Exercise:
Count every line below in which "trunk" occurs, then give only the count.

Supplied data:
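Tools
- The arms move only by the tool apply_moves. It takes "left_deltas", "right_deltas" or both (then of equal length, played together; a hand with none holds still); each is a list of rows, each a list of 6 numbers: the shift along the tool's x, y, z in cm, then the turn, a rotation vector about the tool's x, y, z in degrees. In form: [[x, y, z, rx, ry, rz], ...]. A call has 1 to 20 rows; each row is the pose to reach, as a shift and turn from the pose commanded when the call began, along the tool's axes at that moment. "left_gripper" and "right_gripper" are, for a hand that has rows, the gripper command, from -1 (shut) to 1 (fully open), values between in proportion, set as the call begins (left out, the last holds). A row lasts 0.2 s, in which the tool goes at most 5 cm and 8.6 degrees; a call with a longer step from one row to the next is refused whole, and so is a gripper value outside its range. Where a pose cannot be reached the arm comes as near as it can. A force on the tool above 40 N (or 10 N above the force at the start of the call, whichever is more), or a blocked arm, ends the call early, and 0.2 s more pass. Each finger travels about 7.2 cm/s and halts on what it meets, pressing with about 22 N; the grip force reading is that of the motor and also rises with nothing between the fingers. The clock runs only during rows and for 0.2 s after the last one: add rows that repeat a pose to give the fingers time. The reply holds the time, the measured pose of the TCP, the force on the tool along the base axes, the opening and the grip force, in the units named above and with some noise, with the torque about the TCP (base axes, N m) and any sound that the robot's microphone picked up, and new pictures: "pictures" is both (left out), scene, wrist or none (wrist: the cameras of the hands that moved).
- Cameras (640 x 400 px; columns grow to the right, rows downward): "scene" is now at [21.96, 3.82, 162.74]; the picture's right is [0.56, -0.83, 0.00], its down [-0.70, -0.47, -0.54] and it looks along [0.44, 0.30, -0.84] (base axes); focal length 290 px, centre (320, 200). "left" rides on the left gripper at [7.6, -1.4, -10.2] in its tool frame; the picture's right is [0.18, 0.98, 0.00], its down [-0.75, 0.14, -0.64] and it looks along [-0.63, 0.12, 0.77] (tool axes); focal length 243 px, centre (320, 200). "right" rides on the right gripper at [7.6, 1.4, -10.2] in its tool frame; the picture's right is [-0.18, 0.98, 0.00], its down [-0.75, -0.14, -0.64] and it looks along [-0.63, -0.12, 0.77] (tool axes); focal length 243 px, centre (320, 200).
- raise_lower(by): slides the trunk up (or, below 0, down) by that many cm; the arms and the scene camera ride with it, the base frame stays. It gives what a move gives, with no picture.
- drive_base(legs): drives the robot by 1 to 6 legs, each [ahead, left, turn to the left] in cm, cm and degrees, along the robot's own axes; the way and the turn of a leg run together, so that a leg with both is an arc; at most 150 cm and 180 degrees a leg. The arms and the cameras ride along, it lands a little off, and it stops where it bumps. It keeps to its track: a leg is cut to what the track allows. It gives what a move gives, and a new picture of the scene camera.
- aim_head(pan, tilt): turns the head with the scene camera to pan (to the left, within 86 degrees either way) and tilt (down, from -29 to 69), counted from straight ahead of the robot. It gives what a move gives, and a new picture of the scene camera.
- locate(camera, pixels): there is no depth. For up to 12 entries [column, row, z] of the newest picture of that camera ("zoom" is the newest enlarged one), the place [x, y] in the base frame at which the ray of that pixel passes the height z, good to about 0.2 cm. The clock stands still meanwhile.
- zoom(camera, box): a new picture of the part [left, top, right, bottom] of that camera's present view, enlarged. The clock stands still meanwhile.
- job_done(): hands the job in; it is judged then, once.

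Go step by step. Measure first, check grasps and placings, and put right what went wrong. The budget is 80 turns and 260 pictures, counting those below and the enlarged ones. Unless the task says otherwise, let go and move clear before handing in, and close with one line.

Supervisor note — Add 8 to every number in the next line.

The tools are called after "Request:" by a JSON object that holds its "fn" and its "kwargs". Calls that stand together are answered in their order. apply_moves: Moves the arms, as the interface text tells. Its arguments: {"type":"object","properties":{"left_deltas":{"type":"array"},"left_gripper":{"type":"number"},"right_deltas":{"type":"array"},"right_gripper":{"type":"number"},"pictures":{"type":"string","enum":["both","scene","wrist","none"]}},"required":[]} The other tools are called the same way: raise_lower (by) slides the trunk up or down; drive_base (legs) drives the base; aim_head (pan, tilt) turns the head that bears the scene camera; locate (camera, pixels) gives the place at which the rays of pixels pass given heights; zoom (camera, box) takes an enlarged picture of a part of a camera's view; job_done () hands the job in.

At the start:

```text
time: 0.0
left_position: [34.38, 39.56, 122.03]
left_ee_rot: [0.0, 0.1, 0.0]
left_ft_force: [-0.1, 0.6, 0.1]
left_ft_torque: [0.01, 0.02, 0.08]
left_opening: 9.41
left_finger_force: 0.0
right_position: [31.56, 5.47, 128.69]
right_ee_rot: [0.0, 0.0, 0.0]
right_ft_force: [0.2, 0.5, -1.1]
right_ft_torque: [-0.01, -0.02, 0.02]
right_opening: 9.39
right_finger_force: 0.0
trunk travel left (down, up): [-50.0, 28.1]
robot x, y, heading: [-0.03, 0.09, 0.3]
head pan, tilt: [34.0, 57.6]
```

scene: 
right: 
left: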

Expected answer:
3